What we found when I joined is I just asked simple questions like: Can I see a sales compensation plan? Can I see a territory plan?

Can I see an account plan? What I found was, sadly, many of the basics don't exist. This slide just highlights some of the things we've put in place over the last 90 days around sales and marketing, 'cause obviously, what we need to do is build through both the turnaround program and fixing the basics to make sure that we have a predictable sales cycle, and we have a marketing machine that really builds high-quality pipeline and elevates the brand to be what is relevant and critical to some of these Fortune 500 companies in solving their big data set requirements. So what can we say in terms of conclusion?

Obviously, it's been a traumatic time for the company, and again, we thank our colleagues and our investors for your support, patience, and most of all, the investors for your commitment with the $30 million fundraise. Now we're very focused on building the platform for growth, and the work is taking place as we speak during the second half of this year. That allows us to have a degree of confidence that moving into FY 2024, it will be a growth story about Cirata, and we've signaled that as we exit FY 2024, we'd anticipate that we'll be achieving cash flow breakeven.

Now, there's a lot to play for here 'cause I think we've got a tremendous market opportunity, we've got differentiated technology, we've got all the fundamentals in place for a successful growth company, but it's all about execution now.

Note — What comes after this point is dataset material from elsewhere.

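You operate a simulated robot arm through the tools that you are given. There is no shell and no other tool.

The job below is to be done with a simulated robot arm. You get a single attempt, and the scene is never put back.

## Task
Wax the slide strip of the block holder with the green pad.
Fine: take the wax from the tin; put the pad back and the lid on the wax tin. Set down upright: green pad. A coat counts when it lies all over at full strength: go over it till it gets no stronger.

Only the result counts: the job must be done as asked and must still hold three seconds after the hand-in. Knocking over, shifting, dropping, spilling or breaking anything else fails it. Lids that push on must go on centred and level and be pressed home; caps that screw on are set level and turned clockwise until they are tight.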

We've set the strategy, we've put the plans in place, and our responsibility to you is to make sure we execute flawlessly on those plans. And what you can be assured from this management team is we'll have a higher standard in terms of disclosures and transparency, and within the company, a very high-quality governance and control environment. But most of all, we'll have fixed the go-to-market challenges the company's faced from the past to produce and provide a really high-growth, successful, profitable company that can take advantage of the market opportunity and ultimately become a market and category leader globally.